To venerate is ‘to regard with reverential respect or with admiring deference’ or ‘to honour (an icon, a relic, etc.) with a ritual act of devotion.’ Both definitions apply — past and present — to Botticelli’s canvases. Both The Birth of Venus and Primavera emerged from the backdrop of a Vatican-run world where the Catholic church had been responsible for the vast majority of artistic commissions for close to a millennium. Botticelli himself began his career painting religious scenes as an apprentice under the direction of Fra Filippo Lippi, one of the leading Florentine artists of the period and a noted Medici favourite. Botticelli's distinct artistic characteristics began to emerge soon after this apprenticeship. His paintings are defined by a linear technique that is at once incisive and flowing. Figures are painted with soft continual contours and pastel colours often set against natural landscapes.

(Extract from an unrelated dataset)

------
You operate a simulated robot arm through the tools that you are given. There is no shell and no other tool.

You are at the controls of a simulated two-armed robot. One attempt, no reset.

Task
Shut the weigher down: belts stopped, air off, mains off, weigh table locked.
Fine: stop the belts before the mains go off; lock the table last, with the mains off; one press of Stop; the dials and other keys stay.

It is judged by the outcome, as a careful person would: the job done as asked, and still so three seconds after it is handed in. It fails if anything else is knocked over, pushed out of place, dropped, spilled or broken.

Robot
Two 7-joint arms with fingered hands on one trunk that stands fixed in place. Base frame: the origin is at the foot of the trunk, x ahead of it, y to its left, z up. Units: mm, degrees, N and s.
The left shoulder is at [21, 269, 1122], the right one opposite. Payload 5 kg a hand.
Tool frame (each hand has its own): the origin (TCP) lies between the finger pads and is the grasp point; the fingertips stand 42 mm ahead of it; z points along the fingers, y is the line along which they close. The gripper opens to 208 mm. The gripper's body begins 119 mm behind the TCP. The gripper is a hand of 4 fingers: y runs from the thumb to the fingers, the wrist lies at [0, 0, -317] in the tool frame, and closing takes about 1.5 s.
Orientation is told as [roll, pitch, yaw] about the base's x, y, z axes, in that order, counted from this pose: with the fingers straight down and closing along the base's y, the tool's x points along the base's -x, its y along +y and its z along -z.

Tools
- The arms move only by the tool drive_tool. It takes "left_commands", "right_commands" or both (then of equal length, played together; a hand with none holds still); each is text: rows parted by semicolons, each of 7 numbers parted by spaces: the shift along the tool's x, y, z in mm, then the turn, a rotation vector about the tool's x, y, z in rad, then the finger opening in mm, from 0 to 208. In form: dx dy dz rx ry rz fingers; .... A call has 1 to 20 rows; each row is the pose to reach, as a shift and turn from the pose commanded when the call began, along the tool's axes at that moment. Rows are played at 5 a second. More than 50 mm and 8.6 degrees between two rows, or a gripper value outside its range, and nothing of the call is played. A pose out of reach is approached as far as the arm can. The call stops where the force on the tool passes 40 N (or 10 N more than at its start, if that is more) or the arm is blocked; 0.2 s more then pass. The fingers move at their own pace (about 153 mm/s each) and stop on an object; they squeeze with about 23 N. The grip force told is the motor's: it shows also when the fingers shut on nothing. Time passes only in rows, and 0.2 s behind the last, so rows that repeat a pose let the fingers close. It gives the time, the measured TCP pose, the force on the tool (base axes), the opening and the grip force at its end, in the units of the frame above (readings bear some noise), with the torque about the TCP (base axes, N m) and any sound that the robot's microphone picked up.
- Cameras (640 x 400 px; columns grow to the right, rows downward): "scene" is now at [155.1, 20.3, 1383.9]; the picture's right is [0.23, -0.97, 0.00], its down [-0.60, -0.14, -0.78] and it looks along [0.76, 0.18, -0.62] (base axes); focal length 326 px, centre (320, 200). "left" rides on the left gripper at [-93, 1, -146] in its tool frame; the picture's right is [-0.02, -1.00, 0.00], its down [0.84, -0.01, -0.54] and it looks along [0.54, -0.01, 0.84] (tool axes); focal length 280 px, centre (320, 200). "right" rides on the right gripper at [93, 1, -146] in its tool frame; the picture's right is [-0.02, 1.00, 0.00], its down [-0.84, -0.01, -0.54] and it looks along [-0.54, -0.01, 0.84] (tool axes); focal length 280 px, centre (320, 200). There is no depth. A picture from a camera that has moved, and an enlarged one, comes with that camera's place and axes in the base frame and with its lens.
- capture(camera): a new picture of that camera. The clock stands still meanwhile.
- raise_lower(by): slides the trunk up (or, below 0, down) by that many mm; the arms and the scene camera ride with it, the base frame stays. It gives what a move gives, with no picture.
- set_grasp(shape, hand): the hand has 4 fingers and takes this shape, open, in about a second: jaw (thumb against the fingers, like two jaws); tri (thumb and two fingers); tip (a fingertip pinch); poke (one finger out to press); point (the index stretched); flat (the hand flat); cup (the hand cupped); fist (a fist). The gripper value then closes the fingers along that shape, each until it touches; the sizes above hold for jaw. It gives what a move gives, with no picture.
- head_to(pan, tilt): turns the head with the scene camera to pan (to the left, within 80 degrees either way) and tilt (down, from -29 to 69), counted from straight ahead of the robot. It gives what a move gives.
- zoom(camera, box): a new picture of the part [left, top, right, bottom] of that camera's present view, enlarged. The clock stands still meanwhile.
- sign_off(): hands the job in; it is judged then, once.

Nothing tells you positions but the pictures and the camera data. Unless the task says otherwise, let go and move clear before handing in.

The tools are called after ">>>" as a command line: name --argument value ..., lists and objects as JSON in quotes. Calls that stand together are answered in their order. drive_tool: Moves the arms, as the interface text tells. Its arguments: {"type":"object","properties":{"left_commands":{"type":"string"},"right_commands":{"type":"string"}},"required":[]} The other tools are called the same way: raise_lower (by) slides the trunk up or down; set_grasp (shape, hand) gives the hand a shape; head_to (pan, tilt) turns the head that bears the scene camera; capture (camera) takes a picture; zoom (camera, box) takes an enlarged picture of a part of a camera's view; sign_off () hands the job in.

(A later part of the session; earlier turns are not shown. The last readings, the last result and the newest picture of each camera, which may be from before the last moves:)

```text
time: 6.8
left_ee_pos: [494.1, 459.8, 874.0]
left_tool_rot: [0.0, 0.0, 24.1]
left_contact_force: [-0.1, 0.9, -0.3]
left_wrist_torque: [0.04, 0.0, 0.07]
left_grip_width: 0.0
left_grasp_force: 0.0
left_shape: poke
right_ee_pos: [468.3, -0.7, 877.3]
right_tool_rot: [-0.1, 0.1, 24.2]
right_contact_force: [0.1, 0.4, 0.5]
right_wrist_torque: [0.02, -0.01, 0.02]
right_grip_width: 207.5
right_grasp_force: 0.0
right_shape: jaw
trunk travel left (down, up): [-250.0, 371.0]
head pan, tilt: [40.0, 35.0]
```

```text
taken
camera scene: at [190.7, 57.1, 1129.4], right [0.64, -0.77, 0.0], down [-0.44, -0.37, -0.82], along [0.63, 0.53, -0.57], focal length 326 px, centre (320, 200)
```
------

And yet, with changing ideals and the rebirth of Neoplatonism among the Florentine, it is not Biblical scenes which dominate Botticelli’s Birth and Primavera, but rather classical figures. Mythology is given prominence, painted with what one might characterize as reverence. To paint, after all, is an act of devotion; an act of ritual practice and personal veneration. And, in my humble personal opinion, no artist exemplifies this reverential ritual as fully as Botticelli. In response, I have found myself time and again drawn back to his brushstrokes in a similar practice of piety. When I finally made my way to Florence in 2019 and stood in the Uffizzi in front of The Birth of Venus and Primavera, it didn’t matter how many other tourists had already stood in that exact spot or how many printed likenesses were waiting for me in the museum gift shop. Ubiquity and popularity and the cliché of liking things that others like were no longer discomforts to be avoided. Rather, my clichéd looking became a moment of careful, practiced veneration – a moment mirrored by all those who had stood in awe before me. Centuries of adoration distilled into my 20 minutes of wonderment.
Acknowledging the inescapable cliché of loving Botticelli is merely one manifestation of my ongoing investigation into the many other clichés that have informed so much of my life to date. To love things that others love is a privilege rooted in community and shared experience. So much of that shared experience was lost over these past years of the pandemic. Moving away amidst such isolation led me to conclusions that I had otherwise avoided. Through the quiet depths of my first winter in Oxford, I missed the immediate comfort of common ground, of conversations built on collective history. I missed wandering around a museum by myself and going to see a film on a rainy Tuesday night and opening a bottle of wine to share with dinner and the million other things that a million other people missed. I missed home and friends and family, not despite their clichés but because of them. Much has changed in the past two years, but, as an oath to myself, I have come to embrace the many clichés that have made and continue to make me.